As one of Percy Jackson's demigod friends says, "All of us have daddy issues." Well, no one has them worse than Lawrence Talbot (Benicio Del Toro in the role created by Lon Chaney Jr.). The details emerge in the first half of the picture: how he was traumatized as a child by his mother's death and institutionalized for a year by his father (Anthony Hopkins), then went to America to live with an aunt and never returned home until now.

Lawrence has become a famous actor and is appearing in London when his brother's fiancée, Gwen Conliffe (Emily Blunt), writes to tell him his brother has disappeared and ask him to return to Blackmoor to aid in the search (because there's nothing like decades of estrangement to give him insight on where to look).

By the time Lawrence arrives, his brother's remains have been found, and he's not the only local who appears to have been torn apart by some kind of animal. Someone remembers a similar wave of murders a quarter-century ago when the village was also being visited by a gypsy caravan... just like the one that's here now.

Lawrence visits the gypsies and is getting a reading from Maleva (Geraldine Chaplin) when the wolf attacks again.

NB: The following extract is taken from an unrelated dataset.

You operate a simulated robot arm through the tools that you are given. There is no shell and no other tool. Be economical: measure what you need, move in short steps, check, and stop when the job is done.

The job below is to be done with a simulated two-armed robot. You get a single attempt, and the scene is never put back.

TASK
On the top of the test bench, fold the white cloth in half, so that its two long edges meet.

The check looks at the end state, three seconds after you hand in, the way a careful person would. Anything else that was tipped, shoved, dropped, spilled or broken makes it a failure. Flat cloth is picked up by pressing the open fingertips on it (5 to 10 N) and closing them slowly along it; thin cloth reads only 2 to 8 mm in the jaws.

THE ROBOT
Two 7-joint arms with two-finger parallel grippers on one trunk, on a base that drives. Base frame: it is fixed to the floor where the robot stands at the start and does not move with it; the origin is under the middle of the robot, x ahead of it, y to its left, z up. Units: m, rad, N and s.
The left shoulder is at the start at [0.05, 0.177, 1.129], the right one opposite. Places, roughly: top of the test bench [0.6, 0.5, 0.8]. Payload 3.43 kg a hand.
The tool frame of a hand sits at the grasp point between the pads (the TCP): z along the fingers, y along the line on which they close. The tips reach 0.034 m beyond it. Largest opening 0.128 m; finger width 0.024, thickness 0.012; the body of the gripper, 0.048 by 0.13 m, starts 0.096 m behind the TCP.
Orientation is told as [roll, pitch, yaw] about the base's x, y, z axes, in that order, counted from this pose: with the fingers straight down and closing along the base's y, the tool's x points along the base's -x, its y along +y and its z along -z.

Lawrence is bitten, and you know what that means.

The trouble is, you also know everything that's going to happen, once Lawrence confronts his father and solves whatever mystery there was. With nearly an hour to go, you've been told exactly what has to occur, so you can only watch it unfold.

Of course Lawrence is also bitten by the love bug as he gets to know Gwen and helps her over her grief at losing her fiancé. Hey, a Talbot's a Talbot, right?

The Wolfman might have been played for laughs, but it isn't. Instead it's played so straight you might be tempted to laugh anyway, but it walks a fine line without ever quite veering into camp. This homage to the pre-ironic age may disappoint post-ironic viewers, to whom many of the non-action scenes will seem dull and stodgy.

It doesn't help that Johnston's solution to this problem is the overuse of cheap shocks. In the first five, we're startled by a flock of birds flying out of a tree and a dog suddenly appearing and barking ominously. There are several more of these to come.

Considering the potential, there's less bloodletting than you'd expect. Oh, a decapitation here and a few fingers bitten off there, but overall it's more about the power of suggestion that prevailed in the pre-John Carpenter era.

Effects makeup artist Rick Baker has been doing these transformations since An American Werewolf in London, and no one's better at them, even if he doesn't bring much new to the makeup table this time. Likewise, Danny Elfman's music and Milena Canonero's costumes. You hire the best people, and you get the best work. If the best work doesn't add up to the best movie, at least they did their jobs.

It might have made more sense to wait two weeks and release The Wolfman on the weekend of the full moon, but someone thought it would be effective counterprogramming to put a little wolfbane in your Valentine bouquet.